There is some overlap in the two petitions as both are based, in part, on the “independent state legislature” theory.  This theory, which we saw during the 2020 presidential election, is based on the text of the elections clauses in the Constitution (Article I for Congress and Article II/Twelfth Amendment for President) that gives power over elections to the state legislatures.  The independent legislature theory proposes that these clauses exempt state legislatures from any limits within the state constitution.  It is hard to credibly push this theory with a straight face, yet somehow far right conservative lawyers (including some justices) do so.  To buy this theory, you have to accept that state constitutions can define who is in the state legislature and the process by which election legislation passes but are unable to define any substantive restrictions on election laws.

North Carolina Republicans probably have a better argument on the independent legislature theory.  North Carolina is weird in that its laws do not let the governor veto any congressional map.  As such, the state legislature did actually adopt a law establishing the new maps.
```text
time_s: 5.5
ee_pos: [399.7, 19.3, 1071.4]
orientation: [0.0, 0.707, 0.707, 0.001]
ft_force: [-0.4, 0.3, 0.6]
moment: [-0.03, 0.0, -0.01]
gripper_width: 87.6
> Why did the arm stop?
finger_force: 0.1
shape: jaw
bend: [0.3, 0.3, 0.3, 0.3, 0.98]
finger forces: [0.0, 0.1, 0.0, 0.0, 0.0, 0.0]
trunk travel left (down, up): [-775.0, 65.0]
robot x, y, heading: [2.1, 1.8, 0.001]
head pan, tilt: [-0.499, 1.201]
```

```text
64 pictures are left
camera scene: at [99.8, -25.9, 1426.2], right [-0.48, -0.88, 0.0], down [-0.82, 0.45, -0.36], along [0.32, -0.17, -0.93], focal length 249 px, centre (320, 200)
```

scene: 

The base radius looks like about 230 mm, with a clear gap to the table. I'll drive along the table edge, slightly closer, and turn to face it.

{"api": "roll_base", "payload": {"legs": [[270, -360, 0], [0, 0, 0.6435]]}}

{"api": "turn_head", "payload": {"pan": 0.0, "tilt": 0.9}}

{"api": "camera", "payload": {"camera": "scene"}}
Pennsylvania Republicans have a much weaker argument.  In Pennsylvania, the governor does have a veto, and the governor vetoed the maps.  Thus, they never became law.  To side with Pennsylvania, you would need to interpret the U.S. Constitution as exempting laws related to federal elections from any veto by the governor.  Given that prior cases have interpreted the elections clause as referring to the legislative power rather than establishing any rules regarding how state legislatures are composed or function, it would be a very big stretch to apply that rule to Pennsylvania and find that the vetoed legislation is actually in effect.

Pennsylvania Republicans, however, have a second argument.  Pennsylvania lost a seat.  Section 2a of Title 2 of the U.S. Code is the statute that applies to the decennial reapportionment of Congress after each census.    Buried in Section 2a is language dealing with the possibility that a state might fail to redistrict after reapportionment.  If a state loses seats (like Pennsylvania), the default is that it will elect its members at large until it draws a new map.  The statute also deals with the rules for states that gain seats (any new members are elected at large with the other members elected under the old map), but the language ignores the simple reality that the old maps in such states likely violate equal protection due to the change in population in the old districts.  Pennsylvania Republicans want to interpret this clause as barring a court-drawn map and forcing at-large elections until the “legislature” can agree upon a new map if a state lost seats in Congress.   Of course, such at-large maps violate other laws like the Voting Rights Act, but this argument could potentially carry some weight with the conservatives on the Supreme Court.

I am a little shocked at this argument coming from Pennsylvania.  It would make more sense in a state like Ohio.  In Pennsylvania, instead of having lines that are likely to be close to an even split, using at-large seats could easily lead to either party winning all of the seats.  In Ohio, it is more likely that the Republicans would sweep the delegation in an at-large election.

There are other cases already pending at the Supreme Court which will allow the conservative majority to make it more difficult for Democrats to win a proportionate number of seats.  The votes are possibly there to take these two cases, but I doubt that they will take these cases.  That seems a step too far.